Dance Bar Row: Better To Dance Than Beg On Streets, Says Supreme Court
MUMBAI, INDIA: In this picture taken late 06 May 2005, An Indian bar dancer dances with a garland of currency notes offered by a customer during a performance at a dance-bar in Mumbai. The western Indian state of Maharashtra has decided to shut down 'dance bars' or drinking houses featuring scantily-clad dancers in the state capital which had escaped a state-wide crackdown last month. Some 1,500 dance bars operate in Maharashtra employing more than 100,000 women, most of whom style and ape their performances on elaborate Bollywood song-and-dance musical numbers for customers looking for food, liquor and entertainment while police claim that many of the bars double as pick-up joints. AFP PHOTO/ Indranil MUKHERJEE (Photo credit should read INDRANIL MUKHERJEE/AFP/Getty Images)
INDRANIL MUKHERJEE via Getty Images
MUMBAI, INDIA: In this picture taken late 06 May 2005, An Indian bar dancer dances with a garland of currency notes offered by a customer during a performance at a dance-bar in Mumbai. The western Indian state of Maharashtra has decided to shut down 'dance bars' or drinking houses featuring scantily-clad dancers in the state capital which had escaped a state-wide crackdown last month. Some 1,500 dance bars operate in Maharashtra employing more than 100,000 women, most of whom style and ape their performances on elaborate Bollywood song-and-dance musical numbers for customers looking for food, liquor and entertainment while police claim that many of the bars double as pick-up joints. AFP PHOTO/ Indranil MUKHERJEE (Photo credit should read INDRANIL MUKHERJEE/AFP/Getty Images)

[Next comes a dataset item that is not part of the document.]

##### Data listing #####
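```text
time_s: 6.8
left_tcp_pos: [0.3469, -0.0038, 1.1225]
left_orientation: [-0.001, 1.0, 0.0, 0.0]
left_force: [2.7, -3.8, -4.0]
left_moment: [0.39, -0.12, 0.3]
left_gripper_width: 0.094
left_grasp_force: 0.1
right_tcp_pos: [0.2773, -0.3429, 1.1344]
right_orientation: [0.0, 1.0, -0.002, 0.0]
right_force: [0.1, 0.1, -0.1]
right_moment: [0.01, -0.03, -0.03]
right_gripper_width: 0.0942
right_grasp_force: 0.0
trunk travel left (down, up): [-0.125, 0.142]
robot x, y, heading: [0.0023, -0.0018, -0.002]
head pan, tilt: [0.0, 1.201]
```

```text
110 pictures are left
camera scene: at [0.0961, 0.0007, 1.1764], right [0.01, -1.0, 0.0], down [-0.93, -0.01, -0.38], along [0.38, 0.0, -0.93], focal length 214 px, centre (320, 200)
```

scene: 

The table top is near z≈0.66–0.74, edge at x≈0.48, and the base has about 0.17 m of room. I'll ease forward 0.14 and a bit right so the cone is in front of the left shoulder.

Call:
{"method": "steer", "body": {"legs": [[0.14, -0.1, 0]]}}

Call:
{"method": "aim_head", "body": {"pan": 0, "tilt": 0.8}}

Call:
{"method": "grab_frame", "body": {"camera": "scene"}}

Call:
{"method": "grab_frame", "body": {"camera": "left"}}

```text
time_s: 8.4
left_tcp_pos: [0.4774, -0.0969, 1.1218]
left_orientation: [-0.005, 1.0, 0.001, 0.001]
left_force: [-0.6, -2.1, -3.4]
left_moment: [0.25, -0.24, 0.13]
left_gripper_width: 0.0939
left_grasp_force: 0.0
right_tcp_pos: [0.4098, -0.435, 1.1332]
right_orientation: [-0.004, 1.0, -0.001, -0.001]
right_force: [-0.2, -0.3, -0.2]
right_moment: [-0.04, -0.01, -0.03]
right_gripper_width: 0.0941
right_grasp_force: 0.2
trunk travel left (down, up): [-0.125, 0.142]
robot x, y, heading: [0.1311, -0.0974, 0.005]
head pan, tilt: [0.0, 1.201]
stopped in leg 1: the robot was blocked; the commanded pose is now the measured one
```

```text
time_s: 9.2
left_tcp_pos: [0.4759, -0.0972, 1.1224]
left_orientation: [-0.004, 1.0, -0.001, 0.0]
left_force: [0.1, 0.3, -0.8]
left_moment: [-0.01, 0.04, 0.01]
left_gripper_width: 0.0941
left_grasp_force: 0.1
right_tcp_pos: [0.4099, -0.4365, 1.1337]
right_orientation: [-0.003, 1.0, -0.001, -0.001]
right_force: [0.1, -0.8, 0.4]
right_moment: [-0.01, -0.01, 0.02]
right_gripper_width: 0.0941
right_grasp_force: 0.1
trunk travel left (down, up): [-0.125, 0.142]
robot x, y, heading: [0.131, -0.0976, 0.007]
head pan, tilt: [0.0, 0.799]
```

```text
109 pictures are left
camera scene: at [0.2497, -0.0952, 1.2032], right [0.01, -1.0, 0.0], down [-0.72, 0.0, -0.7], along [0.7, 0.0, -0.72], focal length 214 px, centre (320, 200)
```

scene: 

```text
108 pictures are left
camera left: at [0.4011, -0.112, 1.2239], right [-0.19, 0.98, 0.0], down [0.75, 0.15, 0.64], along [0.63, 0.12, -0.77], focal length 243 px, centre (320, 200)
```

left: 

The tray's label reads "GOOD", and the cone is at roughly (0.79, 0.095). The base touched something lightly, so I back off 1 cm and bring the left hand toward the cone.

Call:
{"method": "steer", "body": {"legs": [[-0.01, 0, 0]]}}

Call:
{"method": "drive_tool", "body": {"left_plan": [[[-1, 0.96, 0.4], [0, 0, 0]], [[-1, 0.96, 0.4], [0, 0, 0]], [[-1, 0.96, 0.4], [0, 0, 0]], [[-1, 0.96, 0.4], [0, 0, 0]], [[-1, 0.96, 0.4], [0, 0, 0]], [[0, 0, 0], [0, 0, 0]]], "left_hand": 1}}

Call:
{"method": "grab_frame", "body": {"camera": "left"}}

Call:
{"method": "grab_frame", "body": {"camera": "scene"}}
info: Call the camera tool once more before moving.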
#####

In its response to a petition filed against the reopening of dance bars in Maharashtra, the Supreme Court on Monday said it is better to dance than beg on the streets.

Terming dancing as ‘a performance of art’, the apex court rapped the petitioners, saying the mindset cannot be to prohibit.

The court in its response said, "It is better to dance than to go to streets for begging or earning livelihood through unacceptable means.”

The petition challenged dance bars in Mumbai on grounds that they are obscene and said what happens inside the bars is "not cultural dancing but obscenity."

"This is 2016. Dancing is an established profession. But if it becomes obscene, then it does not have legal sanctity," the court observed.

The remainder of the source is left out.